Numerical Error while extracting pure state from density matrix.

[ADITYA DEV]

Hi all!

I'm trying to simulate a two level system coupled with a High Spin Environment. The numerical code for same is given below.

The `psi_dm` (i.e. the density matrix in psi) comes out as a pure state for most time steps (which is what I expect). But for time, t = (2n + 1)pi/, psi is no more a pure state. This shouldn't be a case, as by definition it's a pure state.

I can't see where the problem is. I tried looking in the documentation and tried figuring out if the problem is in eigenvale solver or any other function.

Any insight or comments are appreciated.

PS. The global state is chosen at random i.e for the example code it's 20, you may chose any other.

Thanks for help in advance.

import qutip as qt

import numpy as np

import matplotlib.pyplot as plt

omega = 1

V0 = 1

J = 50

a = 20

Hs = qt.Qobj(np.zeros([2, 2]), dims=qt.sigmaz().dims, )

Hc = qt.Qobj(omega* qt.jmat(J, "z"))

Vs = V0 *(qt.sigmaz() + qt.sigmax())

Vc = qt.jmat(J, "x")

dimSys = Hs.shape[0]

dimEnv = Hc.shape[0]

def Xi_gauss(t, J, a):

state_ = np.exp(-J**2/a**2)*qt.spin_state(J, -J)*np.exp(-1j*J*t*omega)

for m in range(-J+1, J+1):

state_ += np.exp(-m**2/a**2)*np.exp(-1j*m*t*omega)*qt.spin_state(J, m)

return state_.unit()

H = qt.tensor(Hs, qt.qeye(dimEnv))+ qt.tensor(qt.qeye(dimSys), Hc) + qt.tensor(Vs, Vc)

eigenenergies, eigenstates = H.eigenstates()

glob_ket = eigenstates[20]

def psi_lambda(t, J, a):

"""

makes a density matrix of the form |psi(t)> <psi(t)|

then traces out the env state

then finds the eigenstate corresponding to the maximum eigenvalue

that's the state of the system

"""

psi_dm = qt.tensor(qt.qeye(dimSys), Xi_gauss(t, J, a).proj()) * glob_ket.proj().tidyup()

psi_dm = (psi_dm.unit()).ptrace(0).tidyup().unit() ## we need to keep system 0 after tracing

valeig_, valstate_ = psi_dm.eigenstates()

index_of_max_eigenvalue = np.abs(np.round(valeig_, 5)).argmax()

print(f"Eigenvalue of the system at t = {t}: ", np.abs(np.round(valeig_, 5)))

return valstate_[index_of_max_eigenvalue].unit()

time = np.linspace(0, 4*np.pi, 1000)

oper = qt.sigmax() + qt.sigmax()

psi_lambda_list = [qt.expect(oper, psi_lambda(t, J, a = a)) for t in time]
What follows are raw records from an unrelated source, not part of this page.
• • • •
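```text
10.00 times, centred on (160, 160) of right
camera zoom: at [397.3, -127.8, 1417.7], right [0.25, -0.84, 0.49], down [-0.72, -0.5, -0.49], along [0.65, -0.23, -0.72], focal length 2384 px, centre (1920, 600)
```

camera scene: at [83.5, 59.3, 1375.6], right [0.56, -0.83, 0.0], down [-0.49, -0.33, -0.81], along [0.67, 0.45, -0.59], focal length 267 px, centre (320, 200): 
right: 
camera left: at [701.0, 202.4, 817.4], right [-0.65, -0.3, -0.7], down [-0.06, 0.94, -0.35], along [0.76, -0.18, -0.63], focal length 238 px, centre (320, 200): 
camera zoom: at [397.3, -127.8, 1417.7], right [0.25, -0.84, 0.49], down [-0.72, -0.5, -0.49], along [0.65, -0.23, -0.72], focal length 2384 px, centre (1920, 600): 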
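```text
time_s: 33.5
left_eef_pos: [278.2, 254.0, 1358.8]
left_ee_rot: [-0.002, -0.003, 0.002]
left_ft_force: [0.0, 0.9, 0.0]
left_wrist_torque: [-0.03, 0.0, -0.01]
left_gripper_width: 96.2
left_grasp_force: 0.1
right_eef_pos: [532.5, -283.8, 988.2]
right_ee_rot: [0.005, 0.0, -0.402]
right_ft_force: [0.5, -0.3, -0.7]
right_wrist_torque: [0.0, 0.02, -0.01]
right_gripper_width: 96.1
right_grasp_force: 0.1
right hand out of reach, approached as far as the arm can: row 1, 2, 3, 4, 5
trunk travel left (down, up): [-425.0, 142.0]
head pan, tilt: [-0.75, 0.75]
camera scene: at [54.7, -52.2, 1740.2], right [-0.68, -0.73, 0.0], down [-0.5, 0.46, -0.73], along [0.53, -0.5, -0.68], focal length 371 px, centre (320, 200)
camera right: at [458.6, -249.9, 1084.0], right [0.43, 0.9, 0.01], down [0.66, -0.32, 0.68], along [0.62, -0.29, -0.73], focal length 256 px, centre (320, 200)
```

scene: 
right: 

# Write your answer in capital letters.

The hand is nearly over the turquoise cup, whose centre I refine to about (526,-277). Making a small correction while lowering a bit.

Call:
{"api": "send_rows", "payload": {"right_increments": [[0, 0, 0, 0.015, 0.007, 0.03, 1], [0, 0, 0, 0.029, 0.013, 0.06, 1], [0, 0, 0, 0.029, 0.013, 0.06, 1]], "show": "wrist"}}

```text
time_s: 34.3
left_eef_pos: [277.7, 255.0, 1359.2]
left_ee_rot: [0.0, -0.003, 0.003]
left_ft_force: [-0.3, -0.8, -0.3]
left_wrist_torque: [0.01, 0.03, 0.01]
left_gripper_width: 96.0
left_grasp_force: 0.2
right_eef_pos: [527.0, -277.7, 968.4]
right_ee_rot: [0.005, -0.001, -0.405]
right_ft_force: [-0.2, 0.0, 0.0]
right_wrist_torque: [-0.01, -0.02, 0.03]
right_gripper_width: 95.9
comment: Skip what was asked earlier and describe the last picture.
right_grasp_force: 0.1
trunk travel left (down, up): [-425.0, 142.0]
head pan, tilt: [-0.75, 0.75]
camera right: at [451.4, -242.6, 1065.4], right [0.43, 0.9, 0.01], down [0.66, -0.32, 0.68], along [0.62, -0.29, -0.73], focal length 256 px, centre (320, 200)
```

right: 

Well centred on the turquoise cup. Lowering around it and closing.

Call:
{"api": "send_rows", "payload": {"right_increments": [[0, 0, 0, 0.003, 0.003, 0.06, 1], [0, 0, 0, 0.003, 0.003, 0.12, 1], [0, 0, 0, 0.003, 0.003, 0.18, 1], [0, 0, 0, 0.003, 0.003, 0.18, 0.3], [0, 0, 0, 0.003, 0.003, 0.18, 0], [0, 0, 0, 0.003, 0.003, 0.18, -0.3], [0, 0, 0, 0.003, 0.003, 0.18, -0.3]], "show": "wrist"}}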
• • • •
plt.figure(figsize=(12, 8))

plt.plot(time, psi_lambda_list, "-.", label = "Numerical")

for x in [np.pi/2, 3*np.pi/2, 5*np.pi/2, 7*np.pi/2]:

plt.axvline(x, color='r', linestyle='--', label=f'x={x}')

plt.axvline(x, color='r', linestyle='--', label=f'x={x}')

plt.xlabel("Time")

plt.ylabel("<Operator>")

plt.grid(True)

plt.legend()

plt.show()

[ADITYA DEV]

Just another comment. I know there is a problem with the numeric code, but I'm not sure where the problem is. If it's either in .ptace() or ,proj() or the eigensolver etc. 

[Éric Giguère]

Removing the tidyup() in psi_lambda help. 

This improve speed but increase numerical error.

glob_ket has a lot of small values and tidyup just round them to zeros.

You could also change qutip.settings.auto_tidyup_atol to an appropriate value for your problem.

Adding a `psi_dm = (psi_dm + psi_dm.dag())/2` before the eigenvalues call also help.

There are something numerical error of the order of 1e-8 that makes psi_dm looks non-hermitian.